> TEXT PROVIDED:
•••

Frequency Response: 18Hz - 26kHz
Impedance: 32
Sensitivity: 105dB
Output Power: 15mW
Cable Length: 1.3m with 3.5mm plug
Weight: 5g
Limited Warranty: 2 years


Large driver coil leads to ultimate bass performance
The precisely milled aluminum chassis transmits a perfect balance of high and low frequencies
3 sets of silicone caps (S, M, L) minimize ambient noise and enrich bass response
ultra-sort material fits gently in your ears providing hours of wearing comfort
Integrated microphone for phone calls
Gold-plated stereo plug for uncompromising signal transmission
Arctic Cooling's Product Page
Price: $33.10 @ Arctic Cooling

The Packaging:
(Click images to increase size)

Keeping with Arctic's recent packaging theme, the E361's box, amidst its metallic exterior, contains a veritable cornucopia of technical specifications and product information. In fact, the technical specifications are more thorough on the box than on even Arctic's official website. I counted a total of seven "Arctic" emblems, including the embossed logos flanking the sides - meaning that Arctic, while I always appreciate their providing ample information, might want to tone down the packaging slightly. I do, however, enjoy the large, sturdy window that displays not only the earphones themselves, but their carrying case and the touch sensitive controller. They took the scatter-shot approach with their visual marketing, but with multiple languages covered and plenty of helpful tips, such as the note about the mobile phone adapter, one can't really complain too much. But, as previously mentioned, Arctic could save ink and eye-strain by incorporating more empty space.

Inside the Packaging:
(Click images to increase size)

One thing is definitely for certain - Arctic knows how to put together an OEM accessory bundle. With most manufacturers, you'll be lucky if you get a package of extra silicone caps. With Arctic, however, you get a cord keeper / carrying case, 3.5mm TRRS to dual TRS (for using the microphone and earphones on a computer), the expected silicone caps, shirt clip, and a nifty sticker. I'm going to ignore the fact that all of the connectors are "gold" plated, but I will, however, say that TRRS to TRS connectors are often marked up to exorbitant prices, making their inclusion very agreeable. And, without said doodad, you'd have a heck of a time using the microphone on anything other than a smart phone.

Also included is (of course) one of Arctic's thorough manuals. If you're interested in getting a sneak peak of it, you can see part of it here. The manual makes clear that you should "not use the earphones at excessively loud volume". Which, is thankfully highlighted in bold font - for "emphasis". They've included a quick usage guide inside of the manual, from fitting silicone caps (you'd be surprised by how many people can't figure out why their earphones fall out) to explaining how TRRS works (for both individual devices and computers). This is one place where including excessive information is great and I truly believe that Arctic has successfully answered any usage related questions in this miniature manuscript.

The Arctic Sound E361 Itself:
(Click images to increase size)

•••

> RECORDED INFORMATION:
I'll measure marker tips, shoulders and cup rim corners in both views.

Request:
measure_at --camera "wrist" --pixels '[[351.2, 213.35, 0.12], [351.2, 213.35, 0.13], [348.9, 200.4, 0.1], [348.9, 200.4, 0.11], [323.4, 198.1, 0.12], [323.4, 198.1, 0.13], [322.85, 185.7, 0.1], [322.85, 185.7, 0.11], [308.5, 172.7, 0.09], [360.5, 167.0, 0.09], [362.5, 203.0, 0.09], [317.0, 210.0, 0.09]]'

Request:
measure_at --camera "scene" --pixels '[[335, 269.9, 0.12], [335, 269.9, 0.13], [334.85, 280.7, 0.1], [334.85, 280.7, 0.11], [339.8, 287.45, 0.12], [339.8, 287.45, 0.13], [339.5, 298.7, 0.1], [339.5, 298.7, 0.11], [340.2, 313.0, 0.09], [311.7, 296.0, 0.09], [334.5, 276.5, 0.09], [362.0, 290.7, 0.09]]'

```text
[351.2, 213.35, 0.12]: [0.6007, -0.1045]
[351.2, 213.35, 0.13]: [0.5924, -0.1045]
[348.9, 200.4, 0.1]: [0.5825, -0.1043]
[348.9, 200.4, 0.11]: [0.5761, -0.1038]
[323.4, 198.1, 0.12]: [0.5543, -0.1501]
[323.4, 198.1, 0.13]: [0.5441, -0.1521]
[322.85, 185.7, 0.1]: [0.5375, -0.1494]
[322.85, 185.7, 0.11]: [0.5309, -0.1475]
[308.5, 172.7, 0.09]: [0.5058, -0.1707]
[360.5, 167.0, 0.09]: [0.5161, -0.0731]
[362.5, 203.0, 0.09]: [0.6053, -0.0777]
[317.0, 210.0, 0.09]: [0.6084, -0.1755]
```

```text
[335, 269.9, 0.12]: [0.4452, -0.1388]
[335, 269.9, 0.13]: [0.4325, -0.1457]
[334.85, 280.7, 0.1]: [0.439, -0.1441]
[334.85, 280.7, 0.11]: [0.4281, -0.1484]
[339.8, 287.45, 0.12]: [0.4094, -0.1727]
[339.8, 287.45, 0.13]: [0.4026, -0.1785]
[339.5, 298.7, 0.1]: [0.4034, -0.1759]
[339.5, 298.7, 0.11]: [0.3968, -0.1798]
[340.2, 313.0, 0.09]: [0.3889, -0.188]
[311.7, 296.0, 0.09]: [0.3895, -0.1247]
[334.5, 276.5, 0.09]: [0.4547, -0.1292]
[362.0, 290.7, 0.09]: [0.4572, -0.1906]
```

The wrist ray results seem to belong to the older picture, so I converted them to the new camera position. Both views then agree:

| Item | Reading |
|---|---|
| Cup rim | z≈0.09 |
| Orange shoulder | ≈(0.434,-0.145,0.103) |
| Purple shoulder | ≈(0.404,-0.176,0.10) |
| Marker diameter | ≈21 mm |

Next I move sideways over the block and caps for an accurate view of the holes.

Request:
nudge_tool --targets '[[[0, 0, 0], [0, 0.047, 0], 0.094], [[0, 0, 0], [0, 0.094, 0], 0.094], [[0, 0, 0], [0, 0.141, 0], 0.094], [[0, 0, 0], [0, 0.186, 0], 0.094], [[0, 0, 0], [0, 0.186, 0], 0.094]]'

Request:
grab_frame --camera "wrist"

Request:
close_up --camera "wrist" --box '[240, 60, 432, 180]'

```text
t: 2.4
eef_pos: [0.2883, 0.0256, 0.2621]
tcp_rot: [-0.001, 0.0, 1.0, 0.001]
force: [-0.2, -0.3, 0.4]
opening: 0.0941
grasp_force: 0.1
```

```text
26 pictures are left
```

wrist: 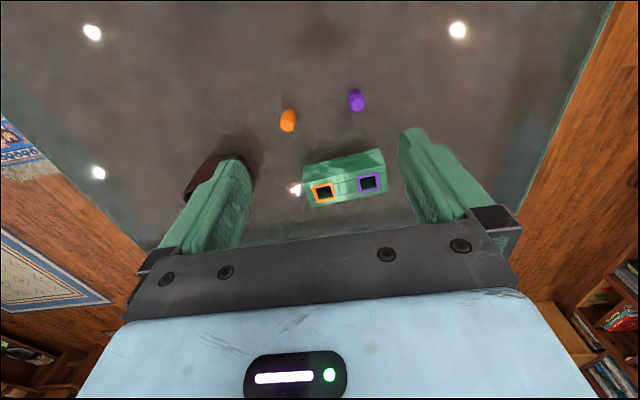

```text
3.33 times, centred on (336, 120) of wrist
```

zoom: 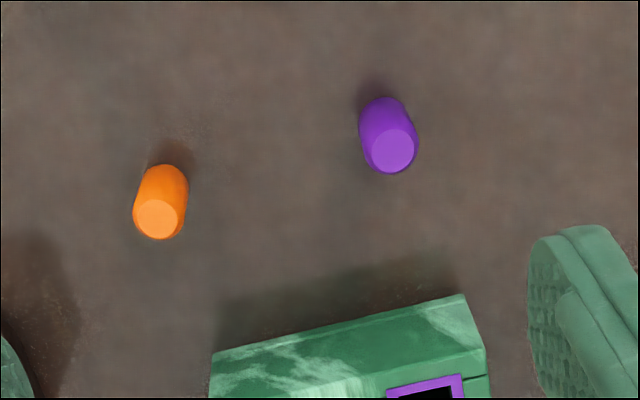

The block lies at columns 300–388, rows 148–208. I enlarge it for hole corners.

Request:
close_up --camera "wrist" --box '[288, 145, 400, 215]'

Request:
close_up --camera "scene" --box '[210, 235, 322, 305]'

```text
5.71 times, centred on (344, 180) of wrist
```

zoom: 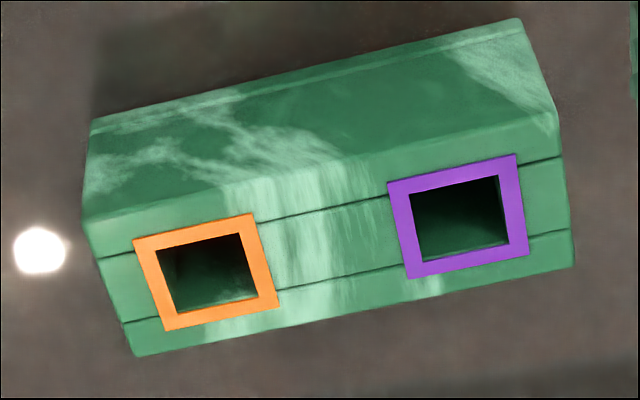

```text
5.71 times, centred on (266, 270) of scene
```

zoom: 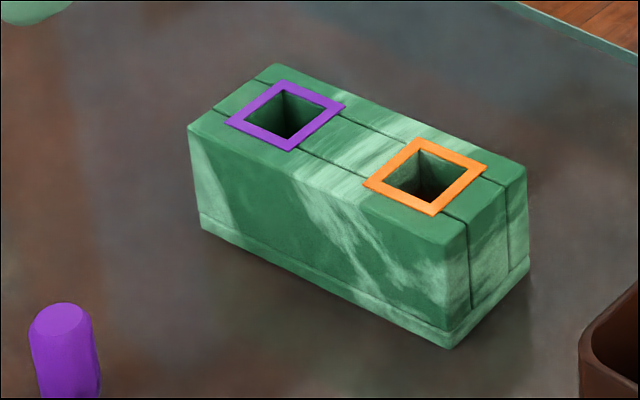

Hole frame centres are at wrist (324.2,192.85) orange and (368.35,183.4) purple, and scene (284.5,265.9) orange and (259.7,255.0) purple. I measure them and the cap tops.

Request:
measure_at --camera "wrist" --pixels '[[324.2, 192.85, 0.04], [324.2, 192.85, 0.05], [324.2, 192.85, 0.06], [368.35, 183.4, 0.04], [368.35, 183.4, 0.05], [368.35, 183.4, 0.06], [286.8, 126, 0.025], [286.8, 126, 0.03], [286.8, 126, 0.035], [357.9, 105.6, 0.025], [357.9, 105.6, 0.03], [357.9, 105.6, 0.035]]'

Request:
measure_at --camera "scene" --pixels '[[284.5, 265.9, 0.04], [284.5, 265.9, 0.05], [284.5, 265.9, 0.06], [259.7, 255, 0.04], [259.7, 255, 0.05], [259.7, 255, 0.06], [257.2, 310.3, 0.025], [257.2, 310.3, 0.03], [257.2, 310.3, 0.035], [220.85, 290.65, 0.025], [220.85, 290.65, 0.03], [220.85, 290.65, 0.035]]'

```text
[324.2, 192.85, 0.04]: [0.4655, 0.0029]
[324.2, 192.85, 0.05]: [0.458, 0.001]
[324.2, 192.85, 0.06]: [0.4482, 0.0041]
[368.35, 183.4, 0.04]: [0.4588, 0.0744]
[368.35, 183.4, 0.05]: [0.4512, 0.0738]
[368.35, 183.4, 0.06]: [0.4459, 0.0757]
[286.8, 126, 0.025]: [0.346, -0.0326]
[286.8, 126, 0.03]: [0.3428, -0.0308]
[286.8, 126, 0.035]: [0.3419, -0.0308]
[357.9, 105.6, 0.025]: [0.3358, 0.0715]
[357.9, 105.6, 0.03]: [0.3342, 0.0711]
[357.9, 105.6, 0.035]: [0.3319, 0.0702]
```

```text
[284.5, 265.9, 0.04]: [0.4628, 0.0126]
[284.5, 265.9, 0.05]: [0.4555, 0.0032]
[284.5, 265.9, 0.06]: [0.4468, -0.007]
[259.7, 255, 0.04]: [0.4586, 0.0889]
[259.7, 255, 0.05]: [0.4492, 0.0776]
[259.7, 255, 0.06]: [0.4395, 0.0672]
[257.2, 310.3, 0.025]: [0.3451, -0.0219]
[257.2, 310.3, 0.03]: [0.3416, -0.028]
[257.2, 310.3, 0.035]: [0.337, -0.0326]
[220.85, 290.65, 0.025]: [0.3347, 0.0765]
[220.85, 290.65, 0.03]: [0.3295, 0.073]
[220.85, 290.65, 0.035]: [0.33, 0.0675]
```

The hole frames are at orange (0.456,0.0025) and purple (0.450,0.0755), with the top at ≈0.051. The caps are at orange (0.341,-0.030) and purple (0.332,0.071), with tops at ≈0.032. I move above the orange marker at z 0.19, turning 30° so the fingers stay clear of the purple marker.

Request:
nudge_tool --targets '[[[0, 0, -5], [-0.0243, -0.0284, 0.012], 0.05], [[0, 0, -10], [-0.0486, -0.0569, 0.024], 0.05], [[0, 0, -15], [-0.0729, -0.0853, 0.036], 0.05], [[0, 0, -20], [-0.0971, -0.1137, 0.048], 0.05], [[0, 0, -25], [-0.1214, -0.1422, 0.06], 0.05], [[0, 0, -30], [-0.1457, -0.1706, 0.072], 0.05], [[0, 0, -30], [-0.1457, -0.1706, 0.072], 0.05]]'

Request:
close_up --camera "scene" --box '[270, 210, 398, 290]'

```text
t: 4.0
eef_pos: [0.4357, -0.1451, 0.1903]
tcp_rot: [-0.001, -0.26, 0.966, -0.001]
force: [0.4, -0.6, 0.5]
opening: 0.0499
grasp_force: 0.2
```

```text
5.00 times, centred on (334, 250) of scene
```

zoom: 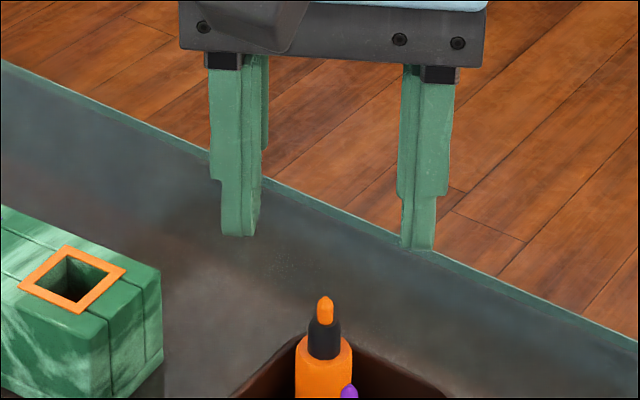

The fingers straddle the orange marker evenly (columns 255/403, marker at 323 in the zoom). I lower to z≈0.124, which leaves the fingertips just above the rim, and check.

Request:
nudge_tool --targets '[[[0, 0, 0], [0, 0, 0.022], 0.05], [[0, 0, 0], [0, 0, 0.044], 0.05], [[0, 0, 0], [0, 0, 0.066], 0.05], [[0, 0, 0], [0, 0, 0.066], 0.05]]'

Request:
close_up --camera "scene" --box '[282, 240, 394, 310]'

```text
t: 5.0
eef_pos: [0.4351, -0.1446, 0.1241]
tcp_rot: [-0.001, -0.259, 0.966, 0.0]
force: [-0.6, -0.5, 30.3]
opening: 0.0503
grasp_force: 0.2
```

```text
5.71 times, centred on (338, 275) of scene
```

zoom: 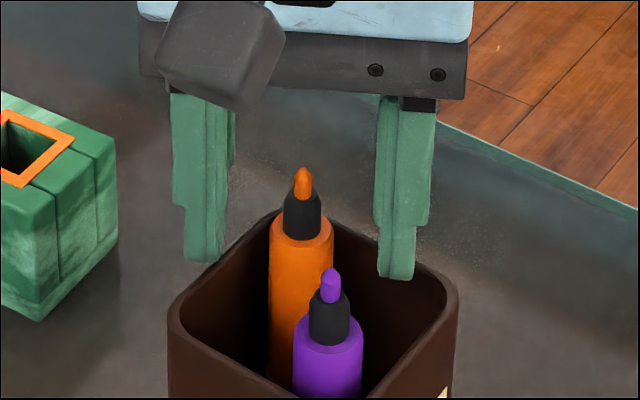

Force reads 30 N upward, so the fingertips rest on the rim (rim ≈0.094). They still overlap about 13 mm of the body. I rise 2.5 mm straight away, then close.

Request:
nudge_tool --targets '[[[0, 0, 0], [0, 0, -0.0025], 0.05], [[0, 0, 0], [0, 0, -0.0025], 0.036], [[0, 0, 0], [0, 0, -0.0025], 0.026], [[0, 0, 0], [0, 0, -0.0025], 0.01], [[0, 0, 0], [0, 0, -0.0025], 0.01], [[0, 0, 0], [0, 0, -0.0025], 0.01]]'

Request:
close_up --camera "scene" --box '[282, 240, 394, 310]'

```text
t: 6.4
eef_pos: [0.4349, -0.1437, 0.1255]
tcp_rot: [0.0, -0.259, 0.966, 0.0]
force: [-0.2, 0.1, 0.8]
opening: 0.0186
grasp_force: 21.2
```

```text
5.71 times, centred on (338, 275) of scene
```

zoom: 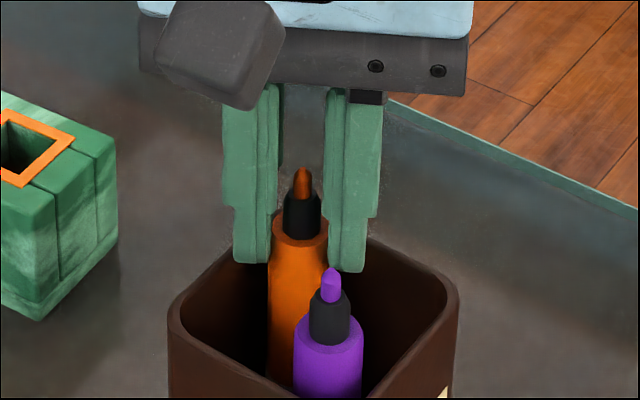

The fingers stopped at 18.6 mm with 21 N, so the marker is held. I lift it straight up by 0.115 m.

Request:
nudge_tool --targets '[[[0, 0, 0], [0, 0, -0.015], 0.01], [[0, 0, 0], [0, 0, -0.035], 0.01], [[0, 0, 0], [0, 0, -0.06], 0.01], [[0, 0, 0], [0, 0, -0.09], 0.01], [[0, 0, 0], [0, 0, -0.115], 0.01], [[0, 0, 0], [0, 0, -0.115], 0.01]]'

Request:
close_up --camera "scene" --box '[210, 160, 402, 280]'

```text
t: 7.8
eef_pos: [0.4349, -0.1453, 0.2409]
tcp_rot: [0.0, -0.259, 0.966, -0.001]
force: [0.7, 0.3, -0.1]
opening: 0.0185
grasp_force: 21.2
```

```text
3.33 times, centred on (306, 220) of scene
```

•••

> REQUIREMENT 1: Your answer is an exact quotation from the text provided: it starts at "Also included is" and ends at "this miniature manuscript.".
> REQUIREMENT 2: Take up the text provided again after its last words.

> EXERCISE RESPONSE 1:
Also included is (of course) one of Arctic's thorough manuals. If you're interested in getting a sneak peak of it, you can see part of it here. The manual makes clear that you should "not use the earphones at excessively loud volume". Which, is thankfully highlighted in bold font - for "emphasis". They've included a quick usage guide inside of the manual, from fitting silicone caps (you'd be surprised by how many people can't figure out why their earphones fall out) to explaining how TRRS works (for both individual devices and computers). This is one place where including excessive information is great and I truly believe that Arctic has successfully answered any usage related questions in this miniature manuscript.

> EXERCISE RESPONSE 2:
After removing all of Arctic's accessories, and carefully pulling out each segment of earphone wire from the plastic mold, you will find a surprisingly impressive looking audio device. The bow of each of the earphones consists of quality, milled aluminum. That, while scratch prone, is miles ahead of most other earphone materials and build quality. While it doesn't show in the above pictures, the plastic at the stern of the earphone isn't sloppy, cheap, matte plastic, but smooth, rubberized plastic. Also favorable, is Arctic's decision to reinforce the entry point for the earphone cables. Usually, in this price bracket, the cloth (a scratchy pet-peeve of mine) or rubberized audio cable goes directly into a thin rubber joint, which can easily cause shorts or break overtime. Arctic's joint is made out of vastly superior hard plastic, which will hopefully ensure longevity. Said joint also matches the color of the earphone silicone cups, a careful choice by arctic. And, if you need to protect your E361 whilst simultaneously managing cable tangles, there's the aforementioned case. I am, however, quite queasy at the positioning of the milled aluminum in the case - it's a veritable scratch-a-palooza!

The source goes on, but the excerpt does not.